Document excerpt
— Start —

1. Stockbroker Grapevine

Program

BROKER.C, BROKER.CPP, BROKER.PAS

Stockbrokers are known to overreact to rumours. You have been contracted to develop a method of spreading disinformation amongst the stockbrokers to give your employer the tactical edge in the stock market. For maximum effect, you have to spread the rumours in the fastest possible way.

Unfortunately for you, stockbrokers only trust information coming from their ‘trusted sources’. This means you have to take into account the structure of their contacts when starting a rumour. It takes a certain amount of time for a specific stockbroker to pass the rumour on to each of his colleagues. Your task will be to write a program that tells you which stockbroker to choose as your starting point for the rumour, as well as the time it will take for the rumour to spread throughout the stockbroker community. This duration is measured as the time needed for the last person to receive the information.

Input

Your program will input data for different sets of stockbrokers. Each set starts with a line with the number of stockbrokers. Following this is a line for each stockbroker which contains the number of people who they have contact with, who these people are, and the time taken for them to pass the message to each person. The format of each stockbroker line is as follows: The line starts with the number of contacts (n), followed by n pairs of integers, one pair for each contact. Each pair lists first a number referring to the contact (e.g. a `1' means person number one in the set), followed by the time in minutes taken to pass a message to that person. There are no special punctuation symbols or spacing rules. For each set of data, your program must output a single line containing the person who results in the fastest message transmission and how long before the last person will receive any given message after you give it to this person, measured in integer minutes.

Each person is numbered 1 through to the number of stockbrokers. The time taken to pass the message on will be between 1 and 10 minutes (inclusive), and the number of contacts will range between 0 and one less than the number of stockbrokers. The number of stockbrokers will range from 1 to 100. The input file is terminated by a set of stockbrokers containing 0 (zero) people.

It is possible that your program will receive a network of connections that excludes some persons, i.e. some people may be unreachable. If your program detects such a broken network, simply output the message “disjoint”. Note that the time taken to pass the message from person A to person B is not necessarily the same as the time taken to pass it from B to A, if such transmission is possible at all.

SAMPLE INPUT

2 2 4 3 5

2 1 2 3 6

2 1 2 2 2

3 4 4 2 8 5 3

1 5 8

4 1 6 4 10 2 7 5 2

2 2 5 1 5

SAMPLE OUTPUT

3 2

3 10

2. Parallel Deadlock

Program

PARALLEL.C, PARALLEL.CPP, PARALLEL.PAS

A common problem in parallel computing is establishing proper communication patterns so that processors do not deadlock while either waiting to receive messages from other processors, or waiting for the sending of messages to other processors to complete. That is, one processor will not complete sending a message until it is received by the destination processor. Likewise, a receive cannot complete until a message is actually sent.

There are two modes of communication: blocking and nonblocking. A blocking send will not complete until a matching receive is performed at the destination processor. Likewise, a blocking receive will not complete until the matching send is performed by the source processor. Non blocking actions will “return” immediately (i.e., allow the program to continue), but will not actually complete until the matching action is performed at the target. The matching action of a send is a receive (either blocking or nonblocking), and similarly, the matching action of a receive is a send (either blocking or nonblocking).

— End —

Given material
— Start —

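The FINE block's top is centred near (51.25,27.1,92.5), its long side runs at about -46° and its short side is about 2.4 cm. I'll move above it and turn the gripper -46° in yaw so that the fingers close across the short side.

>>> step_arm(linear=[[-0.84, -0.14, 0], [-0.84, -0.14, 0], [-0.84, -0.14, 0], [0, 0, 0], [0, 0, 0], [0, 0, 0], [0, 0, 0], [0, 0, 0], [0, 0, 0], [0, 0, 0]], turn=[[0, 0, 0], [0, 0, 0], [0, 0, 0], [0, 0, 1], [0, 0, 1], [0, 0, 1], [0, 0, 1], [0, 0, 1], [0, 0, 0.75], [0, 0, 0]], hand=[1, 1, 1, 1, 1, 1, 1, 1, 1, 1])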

— End —

To-do list
1) Cite the document excerpt exactly. Begin with "A common problem" and finish with "is actually sent.".
2) Pick up the document excerpt at the point where it stops and go on.

Results of the tasks
1)
A common problem in parallel computing is establishing proper communication patterns so that processors do not deadlock while either waiting to receive messages from other processors, or waiting for the sending of messages to other processors to complete. That is, one processor will not complete sending a message until it is received by the destination processor. Likewise, a receive cannot complete until a message is actually sent.

2)
At the start of each timestep, each processor that is not blocked starts to run its next instruction. Processors that execute blocking instructions become blocked. Messages can be received at the end of the timestep in which they are sent, but may need to wait several timesteps until the recipient performs a matching receive. If the recipient of a message is waiting to receive from the sender, then the message is received in the same timestep. Messages are received in the order that they are sent. If all of the actions for a particular blocking instruction complete at the end of the timestep, then the processor that ran the instruction will be unblocked before the next timestep.

A correct program will terminate only when all of its actions have completed. Pending non blocking operations must be completed before a program can terminate. Your program will take in a list of processors and actions (no more than 100 for each processor), and determine if each processor finishes its program. If a given processor does not finish, it must print out which other processors are preventing it from finishing.

Input

There will be several cases. The first line of each case will be a single positive integer that tells how many processors will be listed. For each processor there will be one line containing the name of the processor (a single capital letter) followed by a positive integer, N. The following N lines will contain the instructions that comprise the program for that processor. The input ends with number 0.

An instruction is of the form “Mode Action Target(s)” where “Mode” can be “B” or “N”, for blocking or nonblocking, respectively. “Action” can be “S” or “R”, for send or receive, respectively. “Target(s)” will be one or more processor names to which the action is to be addressed. No processor will be listed twice and a processor will never attempt any sort of communication with itself. A send to multiple targets will not complete until matching receives have been performed by all of the targets (and vice versa).

Output

Given that instruction 1 occurs at t = 1, your program will output at which timestep each processor finishes. If a processor does not finish, you must output which processor are preventing that processor from finishing. Processors should be listed in alphabetical order, both for the list of processors and the sets of processors that prevent a processor from finishing. The list of processors preventing termination should list processors at most once and separate multiple processors with “and”. Output for each case should begin with
“Case #n:”. Leave an empty line after each case.

Sample Input

I 5

B S B P C

N S B P C

N R B

B R P

B R C

B 2

B R I

B S I

P 3

N S I

N R I

B R I

C 4

N S I

B R I

B S P

B R I

Sample Output

Case #1:

B finishes at t=4

C never finishes because of P

I never finishes because of B and C

P finishes at t=5

Notice how C's final blocking receive would be matched by a send on I if both instructions were executed. However, it never gets executed because it is stuck in the blocking send to P (that has no matching receive on P), therefore causing deadlock on I.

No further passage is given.